§ PROBLEM TO SOLVE: Work through the data and report how many lines include the string "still", giving the number alone.

§ DATA EXTRACT:
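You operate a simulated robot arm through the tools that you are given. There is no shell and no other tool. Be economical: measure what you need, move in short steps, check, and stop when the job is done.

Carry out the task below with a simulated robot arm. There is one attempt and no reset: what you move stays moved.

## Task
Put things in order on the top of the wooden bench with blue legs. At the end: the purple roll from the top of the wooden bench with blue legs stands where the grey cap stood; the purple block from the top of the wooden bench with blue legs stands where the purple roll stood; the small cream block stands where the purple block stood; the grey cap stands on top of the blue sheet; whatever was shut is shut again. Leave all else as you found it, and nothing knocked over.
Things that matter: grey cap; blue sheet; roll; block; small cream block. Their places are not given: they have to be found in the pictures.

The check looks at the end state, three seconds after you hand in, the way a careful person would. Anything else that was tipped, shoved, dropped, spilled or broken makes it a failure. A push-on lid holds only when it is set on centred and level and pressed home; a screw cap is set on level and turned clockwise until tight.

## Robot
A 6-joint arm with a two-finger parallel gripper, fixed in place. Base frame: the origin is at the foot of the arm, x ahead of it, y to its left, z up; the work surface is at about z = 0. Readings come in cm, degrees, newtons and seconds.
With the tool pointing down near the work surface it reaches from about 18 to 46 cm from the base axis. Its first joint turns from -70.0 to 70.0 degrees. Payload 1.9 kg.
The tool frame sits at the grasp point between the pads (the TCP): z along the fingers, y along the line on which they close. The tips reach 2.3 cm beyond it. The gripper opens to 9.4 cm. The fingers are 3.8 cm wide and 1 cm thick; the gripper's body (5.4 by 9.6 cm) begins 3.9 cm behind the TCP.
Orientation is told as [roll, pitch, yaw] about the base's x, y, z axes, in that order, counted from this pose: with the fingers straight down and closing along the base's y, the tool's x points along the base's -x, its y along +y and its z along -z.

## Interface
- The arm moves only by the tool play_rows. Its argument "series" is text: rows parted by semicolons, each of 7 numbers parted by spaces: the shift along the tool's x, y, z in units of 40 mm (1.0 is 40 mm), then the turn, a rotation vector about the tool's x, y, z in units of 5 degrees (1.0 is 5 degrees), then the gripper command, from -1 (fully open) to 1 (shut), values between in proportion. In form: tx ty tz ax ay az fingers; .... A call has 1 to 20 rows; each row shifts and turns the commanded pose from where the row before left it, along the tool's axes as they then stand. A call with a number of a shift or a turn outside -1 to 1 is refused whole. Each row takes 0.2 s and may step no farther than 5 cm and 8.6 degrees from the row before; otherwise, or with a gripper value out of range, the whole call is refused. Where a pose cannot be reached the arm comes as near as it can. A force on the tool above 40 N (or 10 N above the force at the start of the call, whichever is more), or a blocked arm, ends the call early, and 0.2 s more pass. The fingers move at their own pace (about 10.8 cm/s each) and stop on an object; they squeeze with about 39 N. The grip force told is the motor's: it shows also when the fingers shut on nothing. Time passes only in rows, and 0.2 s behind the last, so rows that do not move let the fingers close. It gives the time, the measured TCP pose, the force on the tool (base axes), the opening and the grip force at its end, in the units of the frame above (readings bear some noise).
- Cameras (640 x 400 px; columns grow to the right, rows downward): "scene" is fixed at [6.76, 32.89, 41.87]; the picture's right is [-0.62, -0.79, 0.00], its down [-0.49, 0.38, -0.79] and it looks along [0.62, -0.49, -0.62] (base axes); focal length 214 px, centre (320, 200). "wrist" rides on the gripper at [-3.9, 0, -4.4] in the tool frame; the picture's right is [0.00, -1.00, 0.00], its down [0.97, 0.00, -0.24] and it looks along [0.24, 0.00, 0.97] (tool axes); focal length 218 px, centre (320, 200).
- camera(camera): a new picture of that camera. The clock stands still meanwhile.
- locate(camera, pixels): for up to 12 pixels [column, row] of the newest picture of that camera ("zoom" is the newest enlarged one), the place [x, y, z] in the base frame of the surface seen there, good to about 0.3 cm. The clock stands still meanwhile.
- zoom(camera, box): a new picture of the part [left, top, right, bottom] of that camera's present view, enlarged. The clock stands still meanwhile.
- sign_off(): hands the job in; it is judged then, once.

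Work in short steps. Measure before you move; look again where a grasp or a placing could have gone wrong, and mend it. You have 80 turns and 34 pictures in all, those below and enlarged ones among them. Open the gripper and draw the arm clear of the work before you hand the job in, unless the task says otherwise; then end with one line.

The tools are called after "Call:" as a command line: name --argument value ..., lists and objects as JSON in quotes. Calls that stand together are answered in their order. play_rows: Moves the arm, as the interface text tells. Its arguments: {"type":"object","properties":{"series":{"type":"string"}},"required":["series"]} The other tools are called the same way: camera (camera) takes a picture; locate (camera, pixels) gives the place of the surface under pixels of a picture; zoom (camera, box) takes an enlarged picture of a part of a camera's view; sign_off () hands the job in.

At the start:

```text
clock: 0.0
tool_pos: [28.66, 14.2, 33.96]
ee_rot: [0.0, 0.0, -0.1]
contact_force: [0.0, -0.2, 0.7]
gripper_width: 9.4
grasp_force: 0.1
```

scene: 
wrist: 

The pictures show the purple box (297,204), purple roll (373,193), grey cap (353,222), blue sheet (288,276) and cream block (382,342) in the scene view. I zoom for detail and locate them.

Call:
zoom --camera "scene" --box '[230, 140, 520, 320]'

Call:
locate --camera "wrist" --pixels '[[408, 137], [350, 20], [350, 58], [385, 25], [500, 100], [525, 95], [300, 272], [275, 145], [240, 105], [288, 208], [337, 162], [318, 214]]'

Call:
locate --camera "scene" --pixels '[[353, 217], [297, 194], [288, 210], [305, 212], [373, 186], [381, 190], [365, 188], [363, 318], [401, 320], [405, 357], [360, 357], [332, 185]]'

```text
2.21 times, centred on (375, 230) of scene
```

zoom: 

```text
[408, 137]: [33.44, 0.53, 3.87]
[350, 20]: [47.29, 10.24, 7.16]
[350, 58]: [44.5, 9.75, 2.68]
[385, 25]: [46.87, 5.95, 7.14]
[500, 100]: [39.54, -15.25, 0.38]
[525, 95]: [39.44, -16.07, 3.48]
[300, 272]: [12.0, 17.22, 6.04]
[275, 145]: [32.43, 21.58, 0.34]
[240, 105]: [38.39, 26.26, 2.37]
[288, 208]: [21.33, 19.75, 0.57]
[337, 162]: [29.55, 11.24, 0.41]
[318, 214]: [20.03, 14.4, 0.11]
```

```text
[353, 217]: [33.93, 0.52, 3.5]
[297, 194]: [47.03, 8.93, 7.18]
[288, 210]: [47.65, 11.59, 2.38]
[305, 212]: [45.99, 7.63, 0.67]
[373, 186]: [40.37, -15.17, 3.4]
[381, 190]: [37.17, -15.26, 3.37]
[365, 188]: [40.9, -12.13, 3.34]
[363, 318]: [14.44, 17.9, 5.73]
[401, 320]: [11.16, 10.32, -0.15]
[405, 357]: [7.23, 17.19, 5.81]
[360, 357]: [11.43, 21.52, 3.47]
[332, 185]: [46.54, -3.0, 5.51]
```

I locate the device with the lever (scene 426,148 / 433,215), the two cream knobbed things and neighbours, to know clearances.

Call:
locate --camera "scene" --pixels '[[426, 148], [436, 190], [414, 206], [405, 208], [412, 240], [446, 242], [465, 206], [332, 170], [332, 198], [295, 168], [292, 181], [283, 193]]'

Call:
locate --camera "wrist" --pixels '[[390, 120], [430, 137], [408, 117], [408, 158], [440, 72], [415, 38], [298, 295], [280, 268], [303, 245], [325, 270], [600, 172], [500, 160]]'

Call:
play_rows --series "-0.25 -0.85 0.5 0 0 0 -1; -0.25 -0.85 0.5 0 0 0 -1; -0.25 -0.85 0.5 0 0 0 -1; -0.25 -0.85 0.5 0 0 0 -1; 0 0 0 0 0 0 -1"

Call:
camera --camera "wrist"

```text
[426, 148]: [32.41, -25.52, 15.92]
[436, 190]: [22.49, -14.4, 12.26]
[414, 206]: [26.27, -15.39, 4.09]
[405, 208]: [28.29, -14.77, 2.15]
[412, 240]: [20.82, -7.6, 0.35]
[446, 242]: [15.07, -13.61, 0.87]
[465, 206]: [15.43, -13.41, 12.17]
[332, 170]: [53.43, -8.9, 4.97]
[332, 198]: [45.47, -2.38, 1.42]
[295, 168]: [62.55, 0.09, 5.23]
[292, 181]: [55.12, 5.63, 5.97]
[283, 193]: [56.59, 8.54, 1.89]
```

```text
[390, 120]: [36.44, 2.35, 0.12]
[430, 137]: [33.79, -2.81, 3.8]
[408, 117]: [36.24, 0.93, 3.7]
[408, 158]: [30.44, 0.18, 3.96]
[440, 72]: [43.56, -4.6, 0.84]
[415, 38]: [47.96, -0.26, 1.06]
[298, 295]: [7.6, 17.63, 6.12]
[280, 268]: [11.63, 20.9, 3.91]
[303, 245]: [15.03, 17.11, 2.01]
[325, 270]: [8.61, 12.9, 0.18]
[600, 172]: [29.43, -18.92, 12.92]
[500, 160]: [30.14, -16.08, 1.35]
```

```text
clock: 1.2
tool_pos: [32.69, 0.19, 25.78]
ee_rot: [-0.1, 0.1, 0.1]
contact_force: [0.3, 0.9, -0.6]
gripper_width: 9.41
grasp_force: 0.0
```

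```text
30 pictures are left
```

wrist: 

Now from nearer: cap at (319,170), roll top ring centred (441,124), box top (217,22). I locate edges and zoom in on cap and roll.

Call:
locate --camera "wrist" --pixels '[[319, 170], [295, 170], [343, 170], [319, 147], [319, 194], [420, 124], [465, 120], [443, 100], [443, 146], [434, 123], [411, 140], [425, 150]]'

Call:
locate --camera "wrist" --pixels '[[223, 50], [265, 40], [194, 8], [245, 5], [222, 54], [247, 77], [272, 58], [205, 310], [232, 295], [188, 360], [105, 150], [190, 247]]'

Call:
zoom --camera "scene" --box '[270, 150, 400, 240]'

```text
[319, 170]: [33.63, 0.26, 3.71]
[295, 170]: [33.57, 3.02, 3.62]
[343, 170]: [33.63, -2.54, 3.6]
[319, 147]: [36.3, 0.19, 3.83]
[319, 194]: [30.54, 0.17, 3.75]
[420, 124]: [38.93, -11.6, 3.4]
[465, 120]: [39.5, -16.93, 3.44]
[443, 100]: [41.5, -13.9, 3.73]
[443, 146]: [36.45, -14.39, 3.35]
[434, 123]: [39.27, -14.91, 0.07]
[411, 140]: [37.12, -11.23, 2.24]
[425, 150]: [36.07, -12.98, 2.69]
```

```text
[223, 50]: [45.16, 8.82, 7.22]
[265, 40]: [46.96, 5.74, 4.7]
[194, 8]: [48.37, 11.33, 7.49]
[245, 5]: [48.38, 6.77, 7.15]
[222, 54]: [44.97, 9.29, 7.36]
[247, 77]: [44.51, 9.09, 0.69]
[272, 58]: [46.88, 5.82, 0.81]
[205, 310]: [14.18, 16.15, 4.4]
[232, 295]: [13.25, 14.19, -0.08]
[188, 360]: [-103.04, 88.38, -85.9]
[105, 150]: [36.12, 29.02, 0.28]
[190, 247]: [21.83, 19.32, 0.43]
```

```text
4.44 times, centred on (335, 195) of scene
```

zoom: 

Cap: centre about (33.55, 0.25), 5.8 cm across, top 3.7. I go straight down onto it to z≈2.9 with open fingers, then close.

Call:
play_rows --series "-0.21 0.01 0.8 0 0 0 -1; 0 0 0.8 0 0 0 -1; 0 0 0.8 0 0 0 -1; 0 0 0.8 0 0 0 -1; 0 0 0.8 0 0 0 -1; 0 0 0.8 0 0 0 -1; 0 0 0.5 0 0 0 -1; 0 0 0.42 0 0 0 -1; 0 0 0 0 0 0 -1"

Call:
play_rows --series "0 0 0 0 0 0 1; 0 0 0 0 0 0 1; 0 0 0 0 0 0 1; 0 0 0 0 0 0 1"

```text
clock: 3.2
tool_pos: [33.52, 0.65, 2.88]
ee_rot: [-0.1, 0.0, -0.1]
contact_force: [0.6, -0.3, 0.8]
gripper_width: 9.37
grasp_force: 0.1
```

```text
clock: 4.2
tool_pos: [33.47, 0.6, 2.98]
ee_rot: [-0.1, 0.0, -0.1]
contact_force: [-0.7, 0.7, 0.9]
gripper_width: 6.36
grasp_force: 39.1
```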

§ FINISHED ANSWER: 3